WHAT YOU NEED TO DO: Check each line of the material below, and copy it if it holds the string "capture".

⟨

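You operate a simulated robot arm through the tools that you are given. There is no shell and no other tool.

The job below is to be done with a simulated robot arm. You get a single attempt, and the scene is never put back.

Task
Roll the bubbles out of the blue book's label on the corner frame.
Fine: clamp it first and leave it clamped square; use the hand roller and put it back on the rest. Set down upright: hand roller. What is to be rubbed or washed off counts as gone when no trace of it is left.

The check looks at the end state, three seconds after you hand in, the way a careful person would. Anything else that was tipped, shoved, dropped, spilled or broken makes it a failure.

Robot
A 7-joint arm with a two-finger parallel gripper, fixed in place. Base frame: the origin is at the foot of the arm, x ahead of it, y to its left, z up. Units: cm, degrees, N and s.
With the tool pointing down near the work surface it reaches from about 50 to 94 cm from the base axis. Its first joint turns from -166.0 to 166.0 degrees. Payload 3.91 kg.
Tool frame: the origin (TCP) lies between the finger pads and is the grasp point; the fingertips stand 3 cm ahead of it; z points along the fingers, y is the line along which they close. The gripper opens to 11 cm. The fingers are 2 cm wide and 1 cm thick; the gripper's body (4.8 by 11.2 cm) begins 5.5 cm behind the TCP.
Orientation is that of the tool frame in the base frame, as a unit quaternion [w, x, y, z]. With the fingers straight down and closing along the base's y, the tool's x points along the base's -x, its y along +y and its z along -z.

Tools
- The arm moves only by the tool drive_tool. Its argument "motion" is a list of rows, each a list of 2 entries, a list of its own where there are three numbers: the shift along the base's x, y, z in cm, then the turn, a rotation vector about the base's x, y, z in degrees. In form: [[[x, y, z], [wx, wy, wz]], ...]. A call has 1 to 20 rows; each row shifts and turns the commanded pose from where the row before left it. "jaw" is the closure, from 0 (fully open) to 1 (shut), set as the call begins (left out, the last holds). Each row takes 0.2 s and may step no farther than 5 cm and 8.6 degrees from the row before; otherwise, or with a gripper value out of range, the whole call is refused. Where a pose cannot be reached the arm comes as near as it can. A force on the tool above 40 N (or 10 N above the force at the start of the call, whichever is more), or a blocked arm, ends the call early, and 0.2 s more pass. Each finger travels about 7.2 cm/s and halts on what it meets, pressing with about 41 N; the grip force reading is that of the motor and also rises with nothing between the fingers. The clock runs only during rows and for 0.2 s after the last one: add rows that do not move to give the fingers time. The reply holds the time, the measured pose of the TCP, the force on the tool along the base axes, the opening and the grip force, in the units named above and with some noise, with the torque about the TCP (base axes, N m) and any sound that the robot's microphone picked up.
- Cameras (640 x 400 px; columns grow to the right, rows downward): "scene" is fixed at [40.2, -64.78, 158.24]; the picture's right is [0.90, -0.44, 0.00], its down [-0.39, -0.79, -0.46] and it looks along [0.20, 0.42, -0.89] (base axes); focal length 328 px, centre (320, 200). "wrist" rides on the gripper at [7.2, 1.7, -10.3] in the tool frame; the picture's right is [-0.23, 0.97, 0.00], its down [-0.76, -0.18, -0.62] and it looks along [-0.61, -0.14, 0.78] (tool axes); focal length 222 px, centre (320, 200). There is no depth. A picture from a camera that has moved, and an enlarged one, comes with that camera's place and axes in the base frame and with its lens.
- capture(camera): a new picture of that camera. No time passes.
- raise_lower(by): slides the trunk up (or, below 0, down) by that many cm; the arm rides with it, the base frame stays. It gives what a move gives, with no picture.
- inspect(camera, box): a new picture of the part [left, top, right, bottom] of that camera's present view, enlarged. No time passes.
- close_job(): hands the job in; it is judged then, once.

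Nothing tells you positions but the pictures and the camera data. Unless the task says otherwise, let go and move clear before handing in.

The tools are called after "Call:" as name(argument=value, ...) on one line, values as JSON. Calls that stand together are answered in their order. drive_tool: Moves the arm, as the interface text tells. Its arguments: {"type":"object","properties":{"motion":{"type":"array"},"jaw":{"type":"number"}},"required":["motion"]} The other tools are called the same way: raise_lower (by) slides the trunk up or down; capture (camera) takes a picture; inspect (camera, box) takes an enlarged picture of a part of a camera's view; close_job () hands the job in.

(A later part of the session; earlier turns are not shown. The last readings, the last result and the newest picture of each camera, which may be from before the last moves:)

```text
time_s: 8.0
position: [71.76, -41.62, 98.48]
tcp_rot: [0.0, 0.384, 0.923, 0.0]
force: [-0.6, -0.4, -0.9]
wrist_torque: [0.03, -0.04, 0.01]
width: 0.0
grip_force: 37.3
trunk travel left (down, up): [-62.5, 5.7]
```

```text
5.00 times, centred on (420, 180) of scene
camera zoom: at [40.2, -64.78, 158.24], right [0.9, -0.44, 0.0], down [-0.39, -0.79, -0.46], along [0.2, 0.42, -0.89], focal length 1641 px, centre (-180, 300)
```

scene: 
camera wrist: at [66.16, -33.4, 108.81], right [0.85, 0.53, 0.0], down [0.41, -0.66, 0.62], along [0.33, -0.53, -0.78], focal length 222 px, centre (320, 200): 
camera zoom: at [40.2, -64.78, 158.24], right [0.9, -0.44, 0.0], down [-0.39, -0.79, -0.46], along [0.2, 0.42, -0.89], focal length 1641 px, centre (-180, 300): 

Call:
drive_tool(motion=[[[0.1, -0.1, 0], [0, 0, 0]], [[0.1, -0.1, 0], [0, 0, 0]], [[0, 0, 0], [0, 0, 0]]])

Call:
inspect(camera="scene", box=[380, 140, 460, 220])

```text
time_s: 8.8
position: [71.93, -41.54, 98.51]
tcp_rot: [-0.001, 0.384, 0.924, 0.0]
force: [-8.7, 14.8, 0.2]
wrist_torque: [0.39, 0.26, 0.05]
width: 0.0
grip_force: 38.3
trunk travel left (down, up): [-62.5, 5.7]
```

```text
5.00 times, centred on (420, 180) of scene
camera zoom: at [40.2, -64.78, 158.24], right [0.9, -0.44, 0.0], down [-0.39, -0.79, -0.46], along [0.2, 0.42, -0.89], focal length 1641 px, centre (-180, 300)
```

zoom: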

⟩

SOLVED PROBLEM:
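- capture(camera): a new picture of that camera. No time passes.
The tools are called after "Call:" as name(argument=value, ...) on one line, values as JSON. Calls that stand together are answered in their order. drive_tool: Moves the arm, as the interface text tells. Its arguments: {"type":"object","properties":{"motion":{"type":"array"},"jaw":{"type":"number"}},"required":["motion"]} The other tools are called the same way: raise_lower (by) slides the trunk up or down; capture (camera) takes a picture; inspect (camera, box) takes an enlarged picture of a part of a camera's view; close_job () hands the job in.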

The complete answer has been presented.